The distributed generation work involves the installation of a first-of-its-kind microgrid system designed to provide reliable power to support critical infrastructure during power brownouts or blackouts, agency officials said in a press release.
The grant will fund design and construction work associated with developing electrical power systems at Newark Penn Station, the Broad Street and Secaucus Junction stations, three bus garages and the Port Imperial Ferry Terminal. The stations will be equipped with localized power generation for use during commercial power disruptions.
The FTA grant is the first allocation of $409.8 million in federal resilience funds allocated to the NJ TRANSITGRID project under the Public Transportation Emergency Relief Program and the Disaster Relief Appropriations Act of 2013. The $61.1 million distributed generation project also will be partially covered by $15.3 million from the state of New Jersey’s transportation trust fund.

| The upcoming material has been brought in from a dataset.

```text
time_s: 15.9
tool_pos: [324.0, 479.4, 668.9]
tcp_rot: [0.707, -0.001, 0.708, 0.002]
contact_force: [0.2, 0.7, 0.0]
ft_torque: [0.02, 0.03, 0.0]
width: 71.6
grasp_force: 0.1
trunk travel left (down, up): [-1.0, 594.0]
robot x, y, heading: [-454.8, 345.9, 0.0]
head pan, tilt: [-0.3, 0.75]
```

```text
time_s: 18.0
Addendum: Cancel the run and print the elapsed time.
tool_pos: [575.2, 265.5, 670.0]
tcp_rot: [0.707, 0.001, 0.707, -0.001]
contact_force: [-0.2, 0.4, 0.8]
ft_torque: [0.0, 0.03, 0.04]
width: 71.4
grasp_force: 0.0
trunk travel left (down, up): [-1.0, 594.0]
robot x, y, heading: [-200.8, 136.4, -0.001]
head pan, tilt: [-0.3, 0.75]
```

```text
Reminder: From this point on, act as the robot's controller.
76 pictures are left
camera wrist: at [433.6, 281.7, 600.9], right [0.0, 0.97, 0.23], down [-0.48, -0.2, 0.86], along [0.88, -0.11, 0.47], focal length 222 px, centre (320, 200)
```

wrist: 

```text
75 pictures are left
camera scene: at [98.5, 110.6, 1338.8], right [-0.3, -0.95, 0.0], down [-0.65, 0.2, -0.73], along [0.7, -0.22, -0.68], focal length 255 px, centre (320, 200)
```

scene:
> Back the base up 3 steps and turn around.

"This funding will move [us] toward self sufficiency in the event of a disaster, such as Superstorm Sandy, where commercial power systems may be limited or unavailable," said NJ Transit Executive Director Kevin Corbett.
When allocated, the remainder of the federal resilience funds will be used to complete the central power plant portion of the project, which calls for electrifying the tracks and operating controls on portions of NJ Transit's and Amtrak's systems. The proposed facility will operate 24/7 and be sized to handle limited operations on the Northeast Corridor between New York’s Penn Station and NJ Transit's Jersey Avenue Station in New Brunswick; the Morris & Essex line between Hoboken Terminal and Maplewood Station; and the Hudson-Bergen light-rail system.
The NJ TRANSITGRID project is part of the agency's resilience program, an ongoing effort to make its system and infrastructure stronger and more reliable following major damage caused by Hurricane Sandy in 2012.
"When completed, NJ TRANSITGRID will power critical stations, terminals and rail lines to help our customers safely get to their destinations," said Corbett.